# Given task:
Your task is to quote exactly the run of lines that starts at the line containing "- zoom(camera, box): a" and ends at the line containing "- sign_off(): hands", including both.

# Information provided:
#####
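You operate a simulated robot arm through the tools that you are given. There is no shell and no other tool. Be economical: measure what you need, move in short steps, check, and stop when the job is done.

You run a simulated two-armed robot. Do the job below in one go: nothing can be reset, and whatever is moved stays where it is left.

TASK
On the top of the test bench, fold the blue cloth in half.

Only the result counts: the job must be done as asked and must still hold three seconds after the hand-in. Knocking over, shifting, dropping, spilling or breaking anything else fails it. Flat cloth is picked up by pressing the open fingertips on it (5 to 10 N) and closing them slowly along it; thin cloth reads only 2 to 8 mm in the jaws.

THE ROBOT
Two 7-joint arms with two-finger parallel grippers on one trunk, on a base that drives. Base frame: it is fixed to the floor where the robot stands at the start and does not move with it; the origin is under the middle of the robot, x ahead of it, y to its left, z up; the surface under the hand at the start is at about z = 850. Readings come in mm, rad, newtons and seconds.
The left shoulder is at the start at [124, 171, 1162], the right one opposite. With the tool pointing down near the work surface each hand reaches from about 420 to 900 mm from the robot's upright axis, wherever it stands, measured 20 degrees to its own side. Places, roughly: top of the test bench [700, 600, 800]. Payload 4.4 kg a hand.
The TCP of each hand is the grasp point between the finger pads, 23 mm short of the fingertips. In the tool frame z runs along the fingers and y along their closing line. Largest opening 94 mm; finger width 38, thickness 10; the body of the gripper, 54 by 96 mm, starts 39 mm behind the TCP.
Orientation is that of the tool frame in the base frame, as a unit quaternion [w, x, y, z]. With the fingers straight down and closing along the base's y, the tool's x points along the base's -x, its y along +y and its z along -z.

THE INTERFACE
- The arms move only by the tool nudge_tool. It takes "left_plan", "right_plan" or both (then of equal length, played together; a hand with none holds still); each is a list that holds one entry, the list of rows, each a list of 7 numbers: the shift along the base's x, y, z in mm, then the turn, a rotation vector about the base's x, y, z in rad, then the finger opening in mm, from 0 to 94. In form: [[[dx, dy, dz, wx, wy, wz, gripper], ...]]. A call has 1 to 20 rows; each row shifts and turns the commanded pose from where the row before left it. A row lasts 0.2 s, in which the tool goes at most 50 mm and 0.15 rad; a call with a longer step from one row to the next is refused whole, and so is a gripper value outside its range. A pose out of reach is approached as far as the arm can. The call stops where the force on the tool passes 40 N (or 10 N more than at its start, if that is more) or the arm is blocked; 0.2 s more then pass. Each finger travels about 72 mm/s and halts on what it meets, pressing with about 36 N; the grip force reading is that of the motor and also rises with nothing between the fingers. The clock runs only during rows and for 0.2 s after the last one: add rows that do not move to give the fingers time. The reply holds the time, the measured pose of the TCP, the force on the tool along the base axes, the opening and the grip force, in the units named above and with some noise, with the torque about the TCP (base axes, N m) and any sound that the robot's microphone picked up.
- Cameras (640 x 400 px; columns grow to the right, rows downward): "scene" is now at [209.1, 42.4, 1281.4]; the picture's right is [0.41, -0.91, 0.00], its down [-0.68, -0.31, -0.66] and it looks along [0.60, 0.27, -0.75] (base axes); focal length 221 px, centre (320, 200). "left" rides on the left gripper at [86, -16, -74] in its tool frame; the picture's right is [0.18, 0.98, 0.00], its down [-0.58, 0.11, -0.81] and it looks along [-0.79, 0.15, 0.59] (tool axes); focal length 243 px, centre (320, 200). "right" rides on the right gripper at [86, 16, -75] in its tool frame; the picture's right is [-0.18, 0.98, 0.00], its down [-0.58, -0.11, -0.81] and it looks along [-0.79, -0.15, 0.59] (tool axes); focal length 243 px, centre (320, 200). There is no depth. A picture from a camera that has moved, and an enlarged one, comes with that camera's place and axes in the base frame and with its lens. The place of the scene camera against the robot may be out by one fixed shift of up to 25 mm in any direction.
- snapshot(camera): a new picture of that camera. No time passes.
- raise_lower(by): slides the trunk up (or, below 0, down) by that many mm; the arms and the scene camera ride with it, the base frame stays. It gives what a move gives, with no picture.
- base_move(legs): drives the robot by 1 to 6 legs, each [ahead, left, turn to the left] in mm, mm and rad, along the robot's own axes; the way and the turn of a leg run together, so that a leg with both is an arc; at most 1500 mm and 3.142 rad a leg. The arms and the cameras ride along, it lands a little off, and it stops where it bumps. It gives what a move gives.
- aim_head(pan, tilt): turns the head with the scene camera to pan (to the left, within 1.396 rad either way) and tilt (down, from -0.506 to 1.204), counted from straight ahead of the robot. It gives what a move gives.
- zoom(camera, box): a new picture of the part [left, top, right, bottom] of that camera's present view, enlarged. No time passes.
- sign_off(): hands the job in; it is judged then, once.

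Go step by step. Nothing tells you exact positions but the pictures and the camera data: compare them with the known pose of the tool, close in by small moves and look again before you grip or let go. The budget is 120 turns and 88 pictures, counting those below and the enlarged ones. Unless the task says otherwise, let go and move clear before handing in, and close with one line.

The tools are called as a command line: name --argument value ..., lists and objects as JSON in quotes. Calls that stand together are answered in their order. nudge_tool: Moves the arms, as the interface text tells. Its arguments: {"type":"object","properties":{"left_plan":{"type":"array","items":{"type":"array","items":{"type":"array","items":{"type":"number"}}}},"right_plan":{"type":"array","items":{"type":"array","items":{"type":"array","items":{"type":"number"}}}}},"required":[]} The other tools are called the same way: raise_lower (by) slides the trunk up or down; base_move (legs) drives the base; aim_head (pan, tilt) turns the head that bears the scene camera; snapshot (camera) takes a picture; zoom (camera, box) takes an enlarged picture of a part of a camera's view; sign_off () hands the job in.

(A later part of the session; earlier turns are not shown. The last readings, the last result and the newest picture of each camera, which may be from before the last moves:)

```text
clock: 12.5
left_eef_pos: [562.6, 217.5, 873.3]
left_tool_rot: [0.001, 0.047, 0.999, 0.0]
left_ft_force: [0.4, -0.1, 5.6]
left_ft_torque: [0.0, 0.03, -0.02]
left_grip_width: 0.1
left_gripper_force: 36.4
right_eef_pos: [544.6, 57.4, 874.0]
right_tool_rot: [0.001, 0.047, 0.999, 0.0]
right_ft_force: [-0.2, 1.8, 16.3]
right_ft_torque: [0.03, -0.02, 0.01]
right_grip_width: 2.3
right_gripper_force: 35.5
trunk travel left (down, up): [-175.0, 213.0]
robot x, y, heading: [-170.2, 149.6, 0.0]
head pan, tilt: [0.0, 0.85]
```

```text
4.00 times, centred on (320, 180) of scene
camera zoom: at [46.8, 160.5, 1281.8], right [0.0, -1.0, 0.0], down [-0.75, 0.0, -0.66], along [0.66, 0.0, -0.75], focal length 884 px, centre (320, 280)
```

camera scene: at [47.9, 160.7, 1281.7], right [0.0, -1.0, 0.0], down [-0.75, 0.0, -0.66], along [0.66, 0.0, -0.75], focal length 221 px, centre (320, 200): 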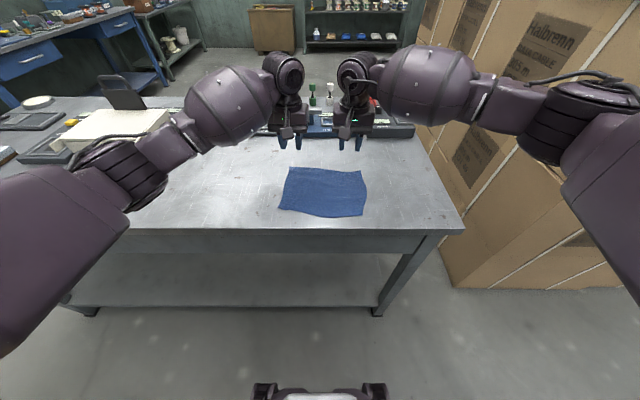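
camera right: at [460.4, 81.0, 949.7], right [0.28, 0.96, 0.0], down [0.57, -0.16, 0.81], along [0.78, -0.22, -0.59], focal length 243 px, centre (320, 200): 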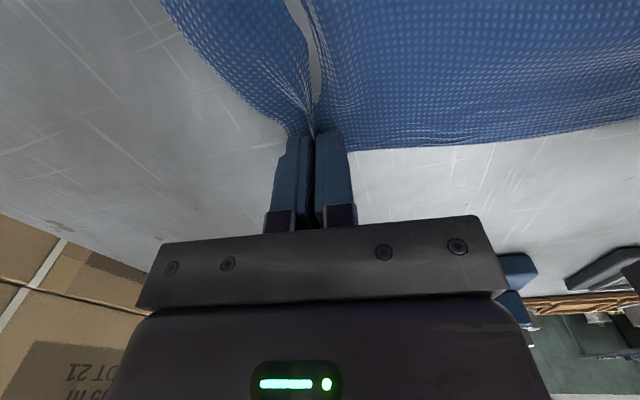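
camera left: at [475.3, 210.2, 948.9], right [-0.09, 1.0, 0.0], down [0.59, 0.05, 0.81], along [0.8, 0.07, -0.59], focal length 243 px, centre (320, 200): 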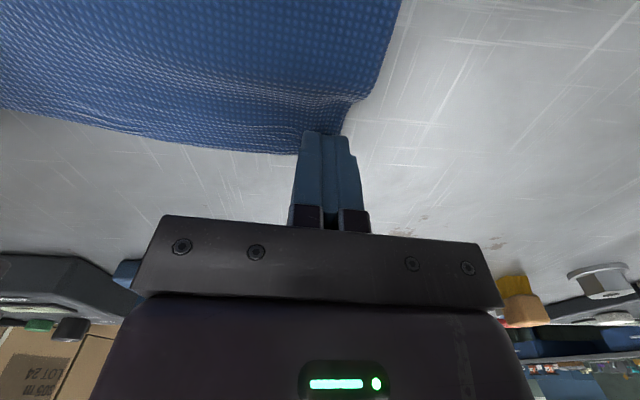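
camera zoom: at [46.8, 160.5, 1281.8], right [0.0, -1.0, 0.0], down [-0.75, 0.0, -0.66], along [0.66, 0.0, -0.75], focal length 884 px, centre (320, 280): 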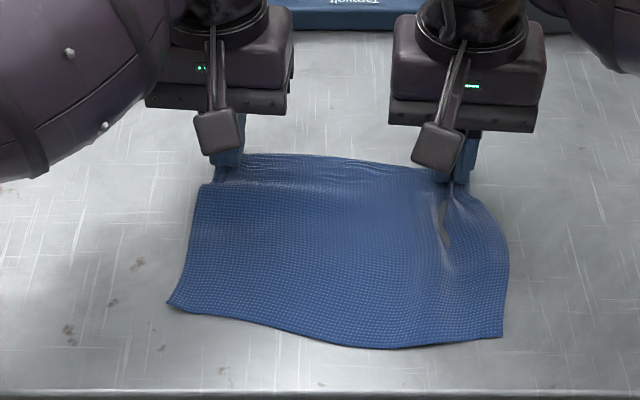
#####
# Correct response:
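- zoom(camera, box): a new picture of the part [left, top, right, bottom] of that camera's present view, enlarged. No time passes.
- sign_off(): hands the job in; it is judged then, once.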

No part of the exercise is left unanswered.